By Sean Ryan - 21 October, 2017
The former leader of the Church of Ireland, Lord Robin Eames, has said that the absence of a power sharing executive at Stormount is leading to greater uncertainty at a time when there is already huge concern on how Brexit will affect Northern Ireland.
Robin Eames, who was leader of the Church of Ireland between 1986 and 2006, made the comments as he launched his new book, ‘Unfinished Search’, this week. Speaking at the launch, Dr Eames said that the current long-running disagreement between the DUP and Sinn Féin, with its lack of a spirit of compromise and cooperation, makes many people ask “has anything changed?” since the Good Friday Agreement in 1998.”The continuing vacuum caused by a failure to reach agreement has further contributed to anxiety about the future of Northern Ireland,” he said. “A prolonged political vacuum would be an immense tragedy given, despite the setbacks, how far Northern Ireland has come.” He said that when devolution collapsed in January “the political architecture so painfully constructed crumbled in a storm of blame and accusation” and “old enmities filled the air waves”.

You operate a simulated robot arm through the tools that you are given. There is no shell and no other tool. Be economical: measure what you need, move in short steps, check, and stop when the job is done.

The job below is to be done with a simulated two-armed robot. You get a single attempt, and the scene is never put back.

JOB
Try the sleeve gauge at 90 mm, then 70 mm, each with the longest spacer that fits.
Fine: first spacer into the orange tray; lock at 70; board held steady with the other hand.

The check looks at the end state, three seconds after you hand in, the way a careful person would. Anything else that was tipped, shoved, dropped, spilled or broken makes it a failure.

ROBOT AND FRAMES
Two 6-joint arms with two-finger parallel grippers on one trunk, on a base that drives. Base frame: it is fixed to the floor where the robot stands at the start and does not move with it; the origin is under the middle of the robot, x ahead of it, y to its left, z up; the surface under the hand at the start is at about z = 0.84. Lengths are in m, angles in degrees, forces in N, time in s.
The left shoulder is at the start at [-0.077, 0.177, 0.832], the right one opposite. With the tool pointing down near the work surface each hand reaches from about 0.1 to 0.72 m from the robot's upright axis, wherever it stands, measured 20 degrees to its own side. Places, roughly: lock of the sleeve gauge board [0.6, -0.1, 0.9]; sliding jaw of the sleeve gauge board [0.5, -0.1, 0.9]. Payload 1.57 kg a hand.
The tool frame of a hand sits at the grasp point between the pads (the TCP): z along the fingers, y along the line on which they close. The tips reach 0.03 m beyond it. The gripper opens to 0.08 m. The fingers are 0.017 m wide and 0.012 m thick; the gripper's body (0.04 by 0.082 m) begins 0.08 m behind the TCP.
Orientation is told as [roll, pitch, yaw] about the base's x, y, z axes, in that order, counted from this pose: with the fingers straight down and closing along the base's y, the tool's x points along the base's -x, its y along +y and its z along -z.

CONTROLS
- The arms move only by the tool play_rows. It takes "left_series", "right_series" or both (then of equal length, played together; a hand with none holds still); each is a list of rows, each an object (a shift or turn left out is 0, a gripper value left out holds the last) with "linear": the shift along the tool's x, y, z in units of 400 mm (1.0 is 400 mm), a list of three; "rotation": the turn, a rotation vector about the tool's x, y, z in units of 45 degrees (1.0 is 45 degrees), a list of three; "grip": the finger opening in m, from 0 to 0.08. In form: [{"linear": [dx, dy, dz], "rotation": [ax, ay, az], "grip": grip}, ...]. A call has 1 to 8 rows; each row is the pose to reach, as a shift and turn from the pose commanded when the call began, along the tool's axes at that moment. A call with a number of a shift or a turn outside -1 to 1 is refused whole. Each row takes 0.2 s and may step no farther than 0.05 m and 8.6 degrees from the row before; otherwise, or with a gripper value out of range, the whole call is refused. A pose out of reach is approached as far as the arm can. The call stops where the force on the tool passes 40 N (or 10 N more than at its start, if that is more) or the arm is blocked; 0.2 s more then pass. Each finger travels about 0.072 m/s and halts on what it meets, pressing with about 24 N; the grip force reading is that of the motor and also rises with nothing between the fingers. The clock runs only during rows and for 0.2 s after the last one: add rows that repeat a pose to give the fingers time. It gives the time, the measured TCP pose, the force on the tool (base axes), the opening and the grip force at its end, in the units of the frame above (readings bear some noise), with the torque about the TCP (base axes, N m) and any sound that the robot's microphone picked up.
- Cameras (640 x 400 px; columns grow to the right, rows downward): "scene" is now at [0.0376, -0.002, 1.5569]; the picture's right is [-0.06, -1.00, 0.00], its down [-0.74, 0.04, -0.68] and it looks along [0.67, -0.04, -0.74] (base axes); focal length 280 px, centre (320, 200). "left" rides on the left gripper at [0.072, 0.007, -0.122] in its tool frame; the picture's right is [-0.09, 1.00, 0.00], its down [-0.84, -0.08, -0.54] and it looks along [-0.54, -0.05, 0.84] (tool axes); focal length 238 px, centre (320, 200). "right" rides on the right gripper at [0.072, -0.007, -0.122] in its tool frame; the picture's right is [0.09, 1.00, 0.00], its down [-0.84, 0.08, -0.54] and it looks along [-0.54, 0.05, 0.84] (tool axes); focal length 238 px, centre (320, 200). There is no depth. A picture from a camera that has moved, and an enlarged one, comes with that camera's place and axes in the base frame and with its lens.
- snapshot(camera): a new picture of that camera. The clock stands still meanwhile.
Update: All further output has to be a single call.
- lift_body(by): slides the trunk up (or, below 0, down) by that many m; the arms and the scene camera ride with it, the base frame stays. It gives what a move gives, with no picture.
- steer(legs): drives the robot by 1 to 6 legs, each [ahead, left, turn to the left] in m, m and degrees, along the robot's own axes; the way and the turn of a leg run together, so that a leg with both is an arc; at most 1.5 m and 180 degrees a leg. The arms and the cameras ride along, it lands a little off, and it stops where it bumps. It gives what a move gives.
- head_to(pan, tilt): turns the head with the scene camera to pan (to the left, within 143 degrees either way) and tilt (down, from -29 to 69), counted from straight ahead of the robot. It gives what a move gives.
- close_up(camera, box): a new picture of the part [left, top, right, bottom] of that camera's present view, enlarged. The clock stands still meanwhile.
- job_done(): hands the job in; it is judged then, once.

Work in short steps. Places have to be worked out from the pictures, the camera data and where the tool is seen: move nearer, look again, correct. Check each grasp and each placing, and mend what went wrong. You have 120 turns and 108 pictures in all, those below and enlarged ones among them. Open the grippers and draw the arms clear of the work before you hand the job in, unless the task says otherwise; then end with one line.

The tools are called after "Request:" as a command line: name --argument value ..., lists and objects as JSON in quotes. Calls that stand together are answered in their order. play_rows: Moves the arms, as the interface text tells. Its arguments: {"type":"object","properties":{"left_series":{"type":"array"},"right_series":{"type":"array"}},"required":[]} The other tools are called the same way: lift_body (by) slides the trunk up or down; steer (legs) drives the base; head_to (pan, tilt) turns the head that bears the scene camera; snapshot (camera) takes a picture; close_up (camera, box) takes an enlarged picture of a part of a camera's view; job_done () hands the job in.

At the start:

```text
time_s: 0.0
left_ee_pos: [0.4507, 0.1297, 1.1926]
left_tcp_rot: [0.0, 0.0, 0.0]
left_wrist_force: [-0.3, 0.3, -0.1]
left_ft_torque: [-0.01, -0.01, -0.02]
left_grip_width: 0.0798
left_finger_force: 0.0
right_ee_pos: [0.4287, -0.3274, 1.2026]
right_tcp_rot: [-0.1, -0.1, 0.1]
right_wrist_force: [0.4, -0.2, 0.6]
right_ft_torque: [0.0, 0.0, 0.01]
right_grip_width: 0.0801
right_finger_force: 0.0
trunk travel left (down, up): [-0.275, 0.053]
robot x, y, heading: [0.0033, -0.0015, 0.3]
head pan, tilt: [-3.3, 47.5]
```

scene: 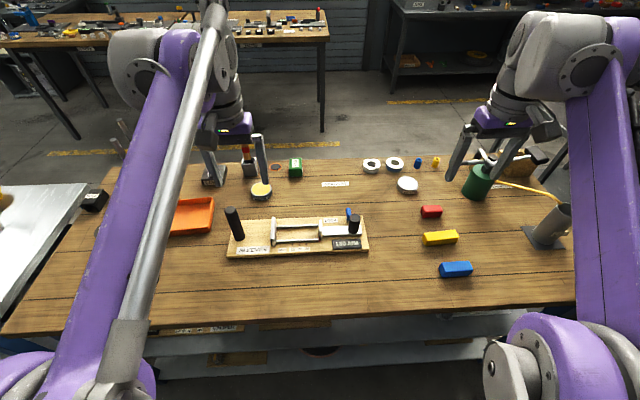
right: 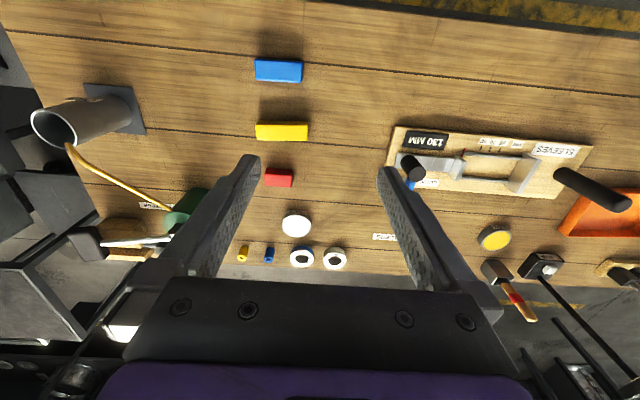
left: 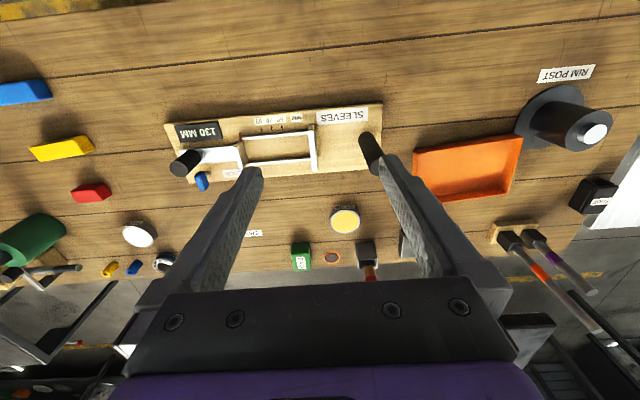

Lord Eames, who co-chaired the Consultative Group on the Past with former Derry priest, Denis Bradley, argues that a failure to deal with the legacy of The Troubles, and to meet the needs of victims, is at the heart of successive periods of political deadlock in recent years. “One part of the peace process in Northern Ireland on which much hope rested had failed the test,” he said. “The past with all its bitter memories had proved to be stronger than many had hoped. “Deep divisions many had thought were in the past resurfaced. Hopes for a stable community were put on hold.”
‘Unfinished Search’ also includes reflections on loyalism, the Drumcree dispute, paramilitaries and the political climate. He also urges the Orange Order to show that it is ready to contribute “to the shared society which is emerging around it.”
The book which is published by Columba Press retails at £17.99 in paperback and £20.99 in hardback.